MAKE the pub the hub. So said well-known boozer Prince Charles this week. And don't doubt he's well informed on the subject. The Prince of Wales is such a staunch supporter of pubs that many are named after him.
No wonder he's a fan. Every hostelry he enters, he gets a free drink. It was a drop of Glenlivet whisky he enjoyed during a brief stop in the Blacksmith's Arms, Naburn, during last year's floods. On the house, natch. We can only marvel that the heir apparent doesn't spend all his time in the bar.
It's to the Prince's credit that he wants country boozers to survive. He told a rural business conference this week that pubs should become post offices and grocery stores too, so villages are not deprived of community facilities.
This idea has already been adopted in North Yorkshire. So what do the trail-blazing licensees think of the Prince's words?
"The only trouble with Prince Charles is he's too far behind the times. It's been going on for years," said Colin McCarthy, who runs The Greyhound at Saxton, near Tadcaster, with wife Judy.
Shortly after they took over the pub nine years ago, the village post office closed. The business was transferred to the pub.
Judy is the sub-postmistress, dispensing pensions, stamps and the like three mornings a week.
So do older citizens collect their pension at five to 11 then to spend it at the bar?
"Unfortunately not. We don't open the pub until 11.30."
The villagers are pleased with the service, Colin said. Without the pub's post office, they would have to travel to Sherburn, several miles away.
"I think it's strengthened the community. People use it; it keeps the community together."
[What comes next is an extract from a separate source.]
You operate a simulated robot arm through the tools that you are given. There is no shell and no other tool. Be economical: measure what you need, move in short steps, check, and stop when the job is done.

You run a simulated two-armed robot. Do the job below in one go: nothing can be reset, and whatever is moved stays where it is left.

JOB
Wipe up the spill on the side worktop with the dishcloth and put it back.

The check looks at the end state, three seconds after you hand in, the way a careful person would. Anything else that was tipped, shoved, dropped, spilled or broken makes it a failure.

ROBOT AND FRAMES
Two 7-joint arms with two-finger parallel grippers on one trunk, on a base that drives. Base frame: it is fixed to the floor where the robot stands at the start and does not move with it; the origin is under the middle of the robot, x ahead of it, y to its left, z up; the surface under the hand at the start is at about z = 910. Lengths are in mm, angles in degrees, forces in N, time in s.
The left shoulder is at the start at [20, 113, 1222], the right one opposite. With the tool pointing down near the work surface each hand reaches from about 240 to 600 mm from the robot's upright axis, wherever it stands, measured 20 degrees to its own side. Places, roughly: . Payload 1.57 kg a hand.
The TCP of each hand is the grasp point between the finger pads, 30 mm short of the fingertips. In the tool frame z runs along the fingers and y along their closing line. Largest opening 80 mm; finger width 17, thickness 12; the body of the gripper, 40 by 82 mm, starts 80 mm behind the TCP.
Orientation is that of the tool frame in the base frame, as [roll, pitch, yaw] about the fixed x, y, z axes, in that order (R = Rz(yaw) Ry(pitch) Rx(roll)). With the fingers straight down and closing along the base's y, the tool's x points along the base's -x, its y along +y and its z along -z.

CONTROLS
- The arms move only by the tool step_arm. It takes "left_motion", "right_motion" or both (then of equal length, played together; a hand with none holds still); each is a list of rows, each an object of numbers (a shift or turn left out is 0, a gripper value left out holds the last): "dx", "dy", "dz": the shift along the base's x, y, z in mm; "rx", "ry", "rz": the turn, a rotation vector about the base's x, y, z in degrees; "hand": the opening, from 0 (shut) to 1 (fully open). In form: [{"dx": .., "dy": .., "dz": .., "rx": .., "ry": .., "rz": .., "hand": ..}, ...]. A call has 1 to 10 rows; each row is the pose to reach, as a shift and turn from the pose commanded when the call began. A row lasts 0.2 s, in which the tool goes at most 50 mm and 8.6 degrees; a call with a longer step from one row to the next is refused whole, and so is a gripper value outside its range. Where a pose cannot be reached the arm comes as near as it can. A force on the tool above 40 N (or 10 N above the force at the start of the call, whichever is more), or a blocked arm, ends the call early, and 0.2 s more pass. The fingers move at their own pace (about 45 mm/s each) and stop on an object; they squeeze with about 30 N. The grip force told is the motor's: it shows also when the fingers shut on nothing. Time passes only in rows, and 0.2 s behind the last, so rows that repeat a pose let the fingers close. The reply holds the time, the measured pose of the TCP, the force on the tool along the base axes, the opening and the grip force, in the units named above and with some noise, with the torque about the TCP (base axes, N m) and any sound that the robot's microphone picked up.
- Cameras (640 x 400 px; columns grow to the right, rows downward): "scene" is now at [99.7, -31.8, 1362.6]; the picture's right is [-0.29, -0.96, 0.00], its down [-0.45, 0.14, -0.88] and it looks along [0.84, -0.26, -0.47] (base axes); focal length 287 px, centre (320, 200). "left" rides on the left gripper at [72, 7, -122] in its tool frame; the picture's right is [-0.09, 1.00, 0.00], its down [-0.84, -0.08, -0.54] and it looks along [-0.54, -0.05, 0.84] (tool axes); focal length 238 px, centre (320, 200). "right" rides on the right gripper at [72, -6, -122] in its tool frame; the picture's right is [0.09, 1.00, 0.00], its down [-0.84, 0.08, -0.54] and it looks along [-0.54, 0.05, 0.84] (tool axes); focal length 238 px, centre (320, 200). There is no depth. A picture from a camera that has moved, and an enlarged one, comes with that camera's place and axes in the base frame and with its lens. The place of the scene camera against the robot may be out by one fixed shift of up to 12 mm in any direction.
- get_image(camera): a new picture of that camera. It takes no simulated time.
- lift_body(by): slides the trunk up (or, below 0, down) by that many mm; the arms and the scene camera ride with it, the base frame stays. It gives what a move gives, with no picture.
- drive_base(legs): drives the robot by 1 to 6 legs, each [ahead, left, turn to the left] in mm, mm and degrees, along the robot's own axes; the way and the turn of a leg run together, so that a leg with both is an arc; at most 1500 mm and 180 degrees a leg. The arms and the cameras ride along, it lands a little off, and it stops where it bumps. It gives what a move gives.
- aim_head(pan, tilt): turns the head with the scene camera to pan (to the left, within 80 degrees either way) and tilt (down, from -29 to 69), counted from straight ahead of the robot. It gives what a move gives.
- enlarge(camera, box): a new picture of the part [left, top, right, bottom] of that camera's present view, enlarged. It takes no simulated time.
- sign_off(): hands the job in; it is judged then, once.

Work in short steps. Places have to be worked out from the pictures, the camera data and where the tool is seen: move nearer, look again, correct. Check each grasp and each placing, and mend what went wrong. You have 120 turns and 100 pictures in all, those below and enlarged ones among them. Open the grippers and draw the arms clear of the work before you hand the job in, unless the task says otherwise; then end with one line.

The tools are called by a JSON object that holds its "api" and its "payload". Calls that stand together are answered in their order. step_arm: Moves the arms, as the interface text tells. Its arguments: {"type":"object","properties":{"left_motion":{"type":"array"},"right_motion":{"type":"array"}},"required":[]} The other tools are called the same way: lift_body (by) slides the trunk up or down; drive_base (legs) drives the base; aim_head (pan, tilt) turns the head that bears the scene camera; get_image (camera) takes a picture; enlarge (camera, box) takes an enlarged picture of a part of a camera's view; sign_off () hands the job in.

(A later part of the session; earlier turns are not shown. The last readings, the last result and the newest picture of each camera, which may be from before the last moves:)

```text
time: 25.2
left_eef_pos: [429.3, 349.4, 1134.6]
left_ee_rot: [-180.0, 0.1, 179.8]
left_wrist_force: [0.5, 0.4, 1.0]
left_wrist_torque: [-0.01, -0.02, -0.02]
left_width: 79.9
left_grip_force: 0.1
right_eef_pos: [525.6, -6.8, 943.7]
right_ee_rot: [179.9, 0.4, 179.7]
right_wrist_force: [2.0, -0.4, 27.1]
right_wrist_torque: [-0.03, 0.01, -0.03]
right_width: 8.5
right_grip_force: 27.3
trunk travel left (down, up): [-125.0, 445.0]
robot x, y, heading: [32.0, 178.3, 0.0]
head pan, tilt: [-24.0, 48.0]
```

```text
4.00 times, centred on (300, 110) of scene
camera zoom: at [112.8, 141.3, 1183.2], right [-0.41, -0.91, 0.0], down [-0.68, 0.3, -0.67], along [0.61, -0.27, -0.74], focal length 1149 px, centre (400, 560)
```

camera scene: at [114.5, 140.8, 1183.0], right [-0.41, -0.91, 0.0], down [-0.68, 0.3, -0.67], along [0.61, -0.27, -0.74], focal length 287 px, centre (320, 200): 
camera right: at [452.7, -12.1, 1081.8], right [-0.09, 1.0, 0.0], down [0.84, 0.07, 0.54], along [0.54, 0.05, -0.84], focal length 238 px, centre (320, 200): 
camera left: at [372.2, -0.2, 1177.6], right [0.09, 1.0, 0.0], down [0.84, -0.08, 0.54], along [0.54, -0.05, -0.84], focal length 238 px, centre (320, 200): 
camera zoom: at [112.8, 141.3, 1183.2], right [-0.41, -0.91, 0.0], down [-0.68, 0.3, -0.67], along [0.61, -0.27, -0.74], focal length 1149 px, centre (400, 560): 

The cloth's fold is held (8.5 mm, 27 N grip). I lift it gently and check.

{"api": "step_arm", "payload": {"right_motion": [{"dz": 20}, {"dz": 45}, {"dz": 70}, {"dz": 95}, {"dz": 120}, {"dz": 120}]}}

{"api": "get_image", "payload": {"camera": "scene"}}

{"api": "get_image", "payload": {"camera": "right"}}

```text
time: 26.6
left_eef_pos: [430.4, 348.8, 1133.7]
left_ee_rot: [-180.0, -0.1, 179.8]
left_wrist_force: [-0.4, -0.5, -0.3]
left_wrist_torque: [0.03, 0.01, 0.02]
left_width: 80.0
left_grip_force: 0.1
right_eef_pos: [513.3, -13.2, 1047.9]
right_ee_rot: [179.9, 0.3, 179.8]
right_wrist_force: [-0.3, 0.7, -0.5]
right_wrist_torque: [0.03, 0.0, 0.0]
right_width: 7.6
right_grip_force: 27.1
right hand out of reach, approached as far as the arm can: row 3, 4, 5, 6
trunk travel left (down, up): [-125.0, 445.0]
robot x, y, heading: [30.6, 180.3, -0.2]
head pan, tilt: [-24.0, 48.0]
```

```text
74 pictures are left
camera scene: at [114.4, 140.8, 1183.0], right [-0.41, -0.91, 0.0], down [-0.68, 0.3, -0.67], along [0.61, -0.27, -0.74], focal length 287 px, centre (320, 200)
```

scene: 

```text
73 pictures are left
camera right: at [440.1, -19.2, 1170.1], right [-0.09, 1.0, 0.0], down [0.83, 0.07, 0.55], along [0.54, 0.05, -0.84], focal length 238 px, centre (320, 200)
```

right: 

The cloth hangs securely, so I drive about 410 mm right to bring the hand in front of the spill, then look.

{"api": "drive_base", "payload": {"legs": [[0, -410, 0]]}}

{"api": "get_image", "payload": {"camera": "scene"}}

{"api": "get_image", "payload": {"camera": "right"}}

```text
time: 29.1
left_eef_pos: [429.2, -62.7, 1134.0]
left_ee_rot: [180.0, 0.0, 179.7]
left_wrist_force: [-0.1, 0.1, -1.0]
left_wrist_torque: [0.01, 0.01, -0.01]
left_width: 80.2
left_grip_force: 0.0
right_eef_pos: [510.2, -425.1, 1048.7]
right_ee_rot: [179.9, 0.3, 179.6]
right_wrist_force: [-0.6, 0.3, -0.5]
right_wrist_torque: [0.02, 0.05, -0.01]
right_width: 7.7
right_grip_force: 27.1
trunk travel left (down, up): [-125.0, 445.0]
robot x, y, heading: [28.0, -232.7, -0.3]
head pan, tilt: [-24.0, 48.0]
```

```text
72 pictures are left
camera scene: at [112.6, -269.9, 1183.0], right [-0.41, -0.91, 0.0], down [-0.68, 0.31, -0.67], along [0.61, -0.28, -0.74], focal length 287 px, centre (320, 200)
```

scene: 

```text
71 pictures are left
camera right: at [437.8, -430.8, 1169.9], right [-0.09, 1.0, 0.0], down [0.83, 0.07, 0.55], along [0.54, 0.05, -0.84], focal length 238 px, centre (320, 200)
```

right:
The pub would survive without the post office, he added.
"We don't do food. We are an old fashioned drinking place - an alehouse."
The ale on offer is Sam Smith's, at a lip-smacking £1.16 a pint.
The Crown Inn, at Grewelthorpe, near Ripon, has taken over the village's post office more recently. Landlord Steve Kennedy, who runs the pub with partner Katherine Furmidge, says it was a move prompted by love not money.
"To be honest, we do it as a service. It's for pensions and stamps. It's three pounds-something an hour - we pay our washer-upper more than that."
The pub stepped in when the post office closed earlier this year. Without it, villagers would be forced to go to Ripon or Masham for a counter service. Steve and Katherine are still waiting delivery of a computer promised by the Post Office six months ago.
"The villagers appreciate it. The actual Post Office haven't done much to help at all. They have opened it and abandoned it."
The Crown, Steve said, has seen its lunchtime trade knocked by foot-and-mouth. But it is well supported by locals. This weekend the pub is staging a beer festival in a marquee, boasting 26 different real ales.
So why not drop in for a pint? And the next morning, you can post yourself home.
TALKING of beer festivals, and at Bar Talk we talk of little else, here's another one for your diary.
The Head Of Steam pub in St George's Square, Huddersfield, is hosting a Yorkshire Beer Festival, featuring a festival of Yorkshire beers, from Yorkshire Day (August 1, of course) until August 5.
Twenty-eight beers from 19 Yorkshire breweries, including Cropton, Malton, Hambleton, Rooster's and Brown Cow, will feature.
THE Phoenix, in George Street, York, gets pride of place in the August edition of the Campaign For Real Ale's newspaper What's Brewing.
As reported in Bar Talk last month, Barry and Barbara Stickney's pub won the CAMRA/English Heritage Conservation Award, after a "sensitive and careful refurbishment" by owners the Unique Pub Company.
What's Brewing praises the Phoenix's new look, apart from the "cheap-looking hardwood tables" which "contrast with the high standard of the interiors".
It also notes: "Sadly, however, the judges were once again unable to present a New Build award - a distressing reflection of the poor quality, cloned limpness of many of our brand-new pubs."